If I cannot get the necessary Information from the socket, how do I protect my program from faulty clients? (Which I guess I must do regardless of this, since it might be an attacker and not a faulty client sending wrong data.) Is my only option to keep reading until the request is complete by definition of the protocol or a timeout (defined by me) is reached?
I hope this makes sense.
Btw: Please don't tell me to use some library - I want to learn the basics.
The protocol (HTTP) tells you when the client has stopped sending data. You can't get the info from the socket as the client will leave it open waiting for a response.
As you say, you must guard against errant clients not sending proper requests. Typically in the case of an incomplete request a timeout is applied to the read. If you haven't received anything in 30 seconds, say, then close the socket and ignore it.
For an HTTP post, there should be a header (Content-Length) saying how many bytes to expect after the the end of the headers. If its a POST and there is no Content-Length, then reject it.
"Does this solely depend on the used protocol (HTTP) and it is my task to find this out on the basis of the data I received,"

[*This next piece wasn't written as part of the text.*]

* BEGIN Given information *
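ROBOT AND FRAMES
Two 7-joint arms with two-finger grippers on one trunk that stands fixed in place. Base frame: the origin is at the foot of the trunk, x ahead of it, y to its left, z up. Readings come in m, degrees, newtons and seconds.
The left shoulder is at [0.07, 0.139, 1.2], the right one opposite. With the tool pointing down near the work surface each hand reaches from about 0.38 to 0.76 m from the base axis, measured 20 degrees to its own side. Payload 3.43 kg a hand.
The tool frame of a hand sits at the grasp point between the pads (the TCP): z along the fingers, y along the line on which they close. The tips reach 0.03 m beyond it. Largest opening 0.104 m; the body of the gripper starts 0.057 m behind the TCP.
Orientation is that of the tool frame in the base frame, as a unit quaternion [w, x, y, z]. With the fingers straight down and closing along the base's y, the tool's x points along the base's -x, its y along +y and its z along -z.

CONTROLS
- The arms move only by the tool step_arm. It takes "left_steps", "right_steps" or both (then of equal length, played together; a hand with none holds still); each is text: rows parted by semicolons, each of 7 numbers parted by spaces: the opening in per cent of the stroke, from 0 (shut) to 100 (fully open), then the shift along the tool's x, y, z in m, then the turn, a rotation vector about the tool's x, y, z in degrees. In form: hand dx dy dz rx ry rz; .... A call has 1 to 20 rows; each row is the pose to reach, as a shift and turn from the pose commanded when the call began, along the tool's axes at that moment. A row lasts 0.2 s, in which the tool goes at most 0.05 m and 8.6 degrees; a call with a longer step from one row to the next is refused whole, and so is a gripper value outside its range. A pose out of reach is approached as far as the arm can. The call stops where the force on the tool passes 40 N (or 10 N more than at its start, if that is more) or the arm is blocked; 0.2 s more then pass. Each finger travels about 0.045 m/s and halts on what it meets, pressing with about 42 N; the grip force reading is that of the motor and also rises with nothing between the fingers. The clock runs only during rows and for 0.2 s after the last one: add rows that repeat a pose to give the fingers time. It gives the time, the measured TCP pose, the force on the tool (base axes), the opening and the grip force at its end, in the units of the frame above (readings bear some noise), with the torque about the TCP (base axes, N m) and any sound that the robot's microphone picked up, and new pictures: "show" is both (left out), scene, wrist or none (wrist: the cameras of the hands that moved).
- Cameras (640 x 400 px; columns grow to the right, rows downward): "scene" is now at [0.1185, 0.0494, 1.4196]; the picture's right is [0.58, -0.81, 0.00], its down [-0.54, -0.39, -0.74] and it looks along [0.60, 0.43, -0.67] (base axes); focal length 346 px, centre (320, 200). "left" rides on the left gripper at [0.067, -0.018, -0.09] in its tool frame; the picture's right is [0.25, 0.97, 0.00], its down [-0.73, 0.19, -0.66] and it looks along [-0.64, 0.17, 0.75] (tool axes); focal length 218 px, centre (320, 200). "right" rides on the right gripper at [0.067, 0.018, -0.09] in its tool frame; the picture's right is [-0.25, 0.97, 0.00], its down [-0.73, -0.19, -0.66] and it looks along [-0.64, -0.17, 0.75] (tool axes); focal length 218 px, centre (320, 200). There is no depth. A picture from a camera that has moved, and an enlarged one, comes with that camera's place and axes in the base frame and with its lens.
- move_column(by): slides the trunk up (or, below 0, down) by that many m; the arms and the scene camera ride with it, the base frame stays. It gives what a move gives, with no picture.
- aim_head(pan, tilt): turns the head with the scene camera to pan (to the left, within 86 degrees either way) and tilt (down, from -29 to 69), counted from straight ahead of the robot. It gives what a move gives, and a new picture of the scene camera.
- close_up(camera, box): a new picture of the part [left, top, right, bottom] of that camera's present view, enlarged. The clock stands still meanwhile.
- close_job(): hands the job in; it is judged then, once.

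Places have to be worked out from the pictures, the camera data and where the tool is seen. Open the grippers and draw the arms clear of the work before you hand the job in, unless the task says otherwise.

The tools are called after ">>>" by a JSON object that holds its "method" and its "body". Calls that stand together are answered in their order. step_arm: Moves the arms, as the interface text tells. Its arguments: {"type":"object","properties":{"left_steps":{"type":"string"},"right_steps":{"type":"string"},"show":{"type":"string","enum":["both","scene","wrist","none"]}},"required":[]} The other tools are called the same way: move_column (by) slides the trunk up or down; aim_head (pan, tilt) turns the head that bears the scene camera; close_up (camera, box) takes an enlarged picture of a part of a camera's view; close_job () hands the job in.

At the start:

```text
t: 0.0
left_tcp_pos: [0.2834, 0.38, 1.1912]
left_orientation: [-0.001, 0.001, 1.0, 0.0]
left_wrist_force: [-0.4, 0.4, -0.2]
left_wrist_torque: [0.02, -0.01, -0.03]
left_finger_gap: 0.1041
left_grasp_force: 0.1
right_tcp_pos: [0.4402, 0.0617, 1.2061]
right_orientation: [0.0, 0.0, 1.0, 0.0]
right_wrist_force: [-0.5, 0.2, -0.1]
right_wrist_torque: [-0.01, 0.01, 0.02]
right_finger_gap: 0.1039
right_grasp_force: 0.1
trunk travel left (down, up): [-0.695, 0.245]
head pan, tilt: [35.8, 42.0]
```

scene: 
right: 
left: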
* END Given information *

Correct. You can find the HTTP spec via google;
http://www.w3.org/Protocols/rfc2616/rfc2616.html
"or is there something like an EOF for sockets?"
There is as it behaves just like a file ... but that's not applicable here because the client isn't closing the connection; you're sending the reply ON that connection.
With text based protocols like HTTP you are at the mercy of the client. Most well formatted POST will have a content-length so you know how much data is coming. However the client can just delay sending the data, or it may have had its Ethernet cable removed or just hang, in which case that socket is sitting there indefinitely. If it disconnects nicely then you will get a socket closed event/response from the recv().
Most well designed servers in that case will have a receive timeout, and if the socket is idle for more than say 30 seconds it will close that socket, so resources are not leaked by misbehaving clients.